You still haven't said why you're asking, but I'll give you my thoughts.

1 - They may claim 1um accuracy (I didn't see that claim on the link you provided) but I don't buy it for a minute. The robots drift over time and vibration of the end-effector can be a serious issue. I could buy 100um repeatability in a production environment. You get better results if you run them very slowly or pause before picking up or setting down to allow for vibration to die out.

2 - The wafer processing machines have either the ability to precisely position the wafers or to precisely detect the wafer position so that operations can be performed with single digit nanometer (nm) precision. The robots only have to get the wafer close to where they are supposed to be. The processing machines take over after that.
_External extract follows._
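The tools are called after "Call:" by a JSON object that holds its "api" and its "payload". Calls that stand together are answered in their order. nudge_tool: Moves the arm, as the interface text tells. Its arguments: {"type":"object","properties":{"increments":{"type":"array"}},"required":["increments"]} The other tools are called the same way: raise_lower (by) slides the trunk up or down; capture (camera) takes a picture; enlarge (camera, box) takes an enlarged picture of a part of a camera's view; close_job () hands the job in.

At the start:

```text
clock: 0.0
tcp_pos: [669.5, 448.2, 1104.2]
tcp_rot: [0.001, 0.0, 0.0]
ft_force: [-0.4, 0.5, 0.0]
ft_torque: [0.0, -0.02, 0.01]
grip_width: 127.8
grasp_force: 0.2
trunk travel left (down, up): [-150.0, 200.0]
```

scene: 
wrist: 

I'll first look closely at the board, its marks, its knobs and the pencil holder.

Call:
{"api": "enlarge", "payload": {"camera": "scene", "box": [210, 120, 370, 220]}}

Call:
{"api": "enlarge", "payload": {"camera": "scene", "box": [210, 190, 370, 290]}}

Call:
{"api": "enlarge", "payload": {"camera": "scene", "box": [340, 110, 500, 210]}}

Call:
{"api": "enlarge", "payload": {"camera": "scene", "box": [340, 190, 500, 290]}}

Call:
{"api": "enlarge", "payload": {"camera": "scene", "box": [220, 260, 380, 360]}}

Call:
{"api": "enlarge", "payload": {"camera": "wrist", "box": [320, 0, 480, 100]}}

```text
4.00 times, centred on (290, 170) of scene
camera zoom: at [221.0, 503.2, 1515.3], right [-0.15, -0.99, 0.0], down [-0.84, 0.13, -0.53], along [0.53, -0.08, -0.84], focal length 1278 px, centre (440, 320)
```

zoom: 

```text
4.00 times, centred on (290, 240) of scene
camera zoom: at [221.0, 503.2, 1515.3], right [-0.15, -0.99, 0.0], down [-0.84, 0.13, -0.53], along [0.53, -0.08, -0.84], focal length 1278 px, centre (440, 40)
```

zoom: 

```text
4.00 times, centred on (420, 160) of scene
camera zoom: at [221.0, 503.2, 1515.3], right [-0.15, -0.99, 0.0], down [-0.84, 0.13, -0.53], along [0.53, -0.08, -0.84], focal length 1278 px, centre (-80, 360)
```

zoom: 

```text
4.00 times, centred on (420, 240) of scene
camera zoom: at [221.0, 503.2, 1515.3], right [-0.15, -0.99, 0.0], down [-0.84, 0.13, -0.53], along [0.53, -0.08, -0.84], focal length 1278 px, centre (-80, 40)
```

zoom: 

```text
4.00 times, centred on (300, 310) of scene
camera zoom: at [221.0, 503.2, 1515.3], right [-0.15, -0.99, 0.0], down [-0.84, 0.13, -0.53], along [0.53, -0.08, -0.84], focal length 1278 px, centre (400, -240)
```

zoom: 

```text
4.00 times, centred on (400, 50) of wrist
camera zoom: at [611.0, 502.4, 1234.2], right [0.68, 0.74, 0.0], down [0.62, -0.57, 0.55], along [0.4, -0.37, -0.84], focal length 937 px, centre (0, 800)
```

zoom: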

3 - Even if the robots had um level repeatability, the machine operators still have to teach the robots and in my experience, getting the wafers close is all that is possible. (Disclaimer: I have never taught a robot myself. Only dealt with customers that are angry about wafer handling issues)

4 - Wafer safety - the robots have to be accurate enough to get wafers from the carriers (FOUPs) and put them back without banging them into things. Any inadvertent contact will generate particles that will contaminate the wafer. So if the wafer brushes up against the side of the FOUP on it's way in or way out, it will get microscopic plastic or silicon particles on the surface that will damage the yield. When setting the wafer down or picking it up, any sliding motion on the support surface (FOUP or robot) will generate particles as well or cause scratches.

5 - While I am chronically unimpressed with the mechanical performance of these robots, I am impressed by the level of cleanliness they achieve. Particles released into the air are killers for wafers so these robots have to have extremely low level of particles that are released in the same air space as the wafer. The cleanest hospital operating room in the world would be disastrous for a wafer. Simply exposing it to the atmosphere in the room would render it worthless. Something as large as a single bacteria would be considered a huge particle if found on a wafer.  So the robots kind of suck, but they are clean.

Additional disclaimer: I have no experience with the company in the link in the OP. My comments are based on personal opinion only and do not represent the opinions of anyone or anything else.